• Task statement:
Cite the provided passage exactly. Begin with "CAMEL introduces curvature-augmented" and finish with "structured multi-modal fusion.".

• Provided passage:

-*-

Curvature-Weighted Embeddings for Non-Linear Data Fusion

CAMEL introduces curvature-augmented metrics for dimensionality reduction, while Zhang’s hierarchical simplicial learning preserves global topology via nested complexes. Neither fully addresses multi-scale curvature constraints in data fusion (e.g., combining medical imaging and genomics). This research proposes Curvature-Weighted Simplicial Embeddings (CWSE): First, use CAMEL’s Riemannian curvature to weight simplicial complex construction, ensuring high-curvature regions (e.g., tumor boundaries) are densely sampled. Second, apply Zhang’s hierarchical reduction to guarantee topological fidelity. By embedding data into a stratified manifold where curvature dictates local dimension, we outperform methods like UMAP on heterogeneous datasets. Novelty: Integrates differential geometry (curvature) with algebraic topology (simplicial hierarchies) for structured multi-modal fusion.

-*-

• Given data:
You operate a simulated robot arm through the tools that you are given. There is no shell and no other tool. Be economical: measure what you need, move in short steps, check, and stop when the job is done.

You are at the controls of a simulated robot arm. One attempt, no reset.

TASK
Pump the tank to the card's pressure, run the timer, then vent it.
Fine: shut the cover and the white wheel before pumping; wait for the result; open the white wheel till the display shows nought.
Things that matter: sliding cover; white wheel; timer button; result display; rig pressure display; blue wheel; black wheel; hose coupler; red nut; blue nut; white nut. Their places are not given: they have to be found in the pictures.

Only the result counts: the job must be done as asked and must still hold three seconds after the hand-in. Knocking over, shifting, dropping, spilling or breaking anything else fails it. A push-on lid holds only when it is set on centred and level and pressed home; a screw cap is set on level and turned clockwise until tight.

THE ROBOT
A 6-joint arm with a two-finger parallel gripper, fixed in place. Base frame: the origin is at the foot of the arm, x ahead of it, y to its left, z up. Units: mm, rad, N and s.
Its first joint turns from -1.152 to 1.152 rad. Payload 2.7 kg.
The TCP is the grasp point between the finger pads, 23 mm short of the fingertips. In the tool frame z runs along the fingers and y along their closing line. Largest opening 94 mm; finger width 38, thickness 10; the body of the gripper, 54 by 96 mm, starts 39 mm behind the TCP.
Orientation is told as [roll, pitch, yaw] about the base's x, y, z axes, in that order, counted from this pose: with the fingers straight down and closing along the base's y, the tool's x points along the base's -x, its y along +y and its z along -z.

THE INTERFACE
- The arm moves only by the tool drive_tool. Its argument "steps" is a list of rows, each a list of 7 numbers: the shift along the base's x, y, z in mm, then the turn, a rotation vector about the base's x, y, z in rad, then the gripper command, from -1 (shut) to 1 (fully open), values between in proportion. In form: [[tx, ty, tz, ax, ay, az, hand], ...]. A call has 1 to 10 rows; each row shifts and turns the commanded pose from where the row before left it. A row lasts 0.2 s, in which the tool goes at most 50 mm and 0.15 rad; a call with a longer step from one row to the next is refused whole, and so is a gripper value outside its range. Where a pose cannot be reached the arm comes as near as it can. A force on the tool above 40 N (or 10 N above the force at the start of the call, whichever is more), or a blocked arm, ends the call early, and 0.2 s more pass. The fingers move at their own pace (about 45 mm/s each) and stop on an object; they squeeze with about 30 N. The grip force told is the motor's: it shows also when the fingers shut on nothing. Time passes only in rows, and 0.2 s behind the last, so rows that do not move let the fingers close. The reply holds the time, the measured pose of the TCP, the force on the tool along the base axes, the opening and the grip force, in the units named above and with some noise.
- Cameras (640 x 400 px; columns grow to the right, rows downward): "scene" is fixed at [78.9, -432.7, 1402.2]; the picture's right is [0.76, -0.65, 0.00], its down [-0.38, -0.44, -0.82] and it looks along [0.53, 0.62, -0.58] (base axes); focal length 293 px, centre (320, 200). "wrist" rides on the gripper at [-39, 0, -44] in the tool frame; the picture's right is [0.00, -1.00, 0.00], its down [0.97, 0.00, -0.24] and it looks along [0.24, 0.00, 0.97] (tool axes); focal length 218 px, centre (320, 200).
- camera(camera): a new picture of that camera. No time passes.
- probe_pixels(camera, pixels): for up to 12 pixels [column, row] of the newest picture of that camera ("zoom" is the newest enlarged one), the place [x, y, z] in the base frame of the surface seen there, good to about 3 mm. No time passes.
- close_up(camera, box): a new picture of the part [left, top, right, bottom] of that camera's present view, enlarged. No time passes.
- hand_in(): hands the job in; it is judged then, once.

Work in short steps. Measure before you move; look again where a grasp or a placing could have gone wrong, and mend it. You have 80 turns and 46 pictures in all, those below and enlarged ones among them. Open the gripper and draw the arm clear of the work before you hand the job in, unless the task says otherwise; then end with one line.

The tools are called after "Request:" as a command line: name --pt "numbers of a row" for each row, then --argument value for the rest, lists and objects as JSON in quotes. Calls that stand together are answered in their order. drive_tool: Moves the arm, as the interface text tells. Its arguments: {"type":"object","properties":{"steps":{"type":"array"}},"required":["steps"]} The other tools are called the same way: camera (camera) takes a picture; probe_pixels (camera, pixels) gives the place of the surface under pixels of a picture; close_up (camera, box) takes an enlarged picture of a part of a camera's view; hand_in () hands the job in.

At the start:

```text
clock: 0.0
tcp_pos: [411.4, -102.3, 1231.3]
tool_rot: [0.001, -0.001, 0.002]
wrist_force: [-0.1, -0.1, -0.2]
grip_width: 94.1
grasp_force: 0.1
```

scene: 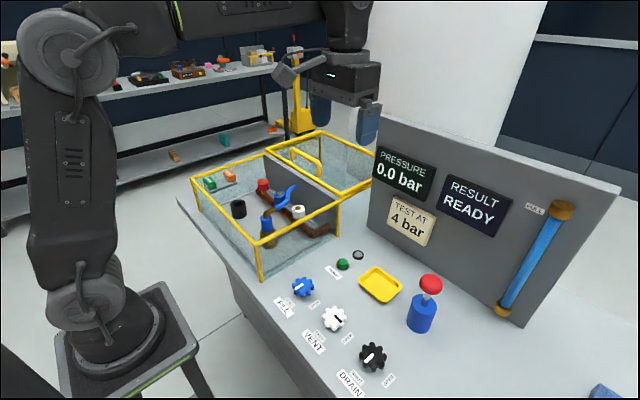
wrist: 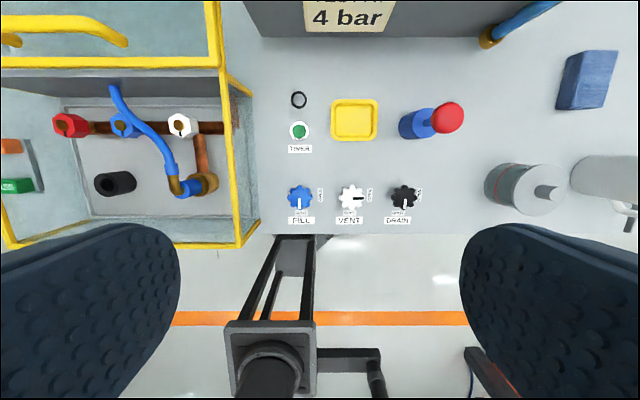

-*-

• Response:
CAMEL introduces curvature-augmented metrics for dimensionality reduction, while Zhang’s hierarchical simplicial learning preserves global topology via nested complexes. Neither fully addresses multi-scale curvature constraints in data fusion (e.g., combining medical imaging and genomics). This research proposes Curvature-Weighted Simplicial Embeddings (CWSE): First, use CAMEL’s Riemannian curvature to weight simplicial complex construction, ensuring high-curvature regions (e.g., tumor boundaries) are densely sampled. Second, apply Zhang’s hierarchical reduction to guarantee topological fidelity. By embedding data into a stratified manifold where curvature dictates local dimension, we outperform methods like UMAP on heterogeneous datasets. Novelty: Integrates differential geometry (curvature) with algebraic topology (simplicial hierarchies) for structured multi-modal fusion.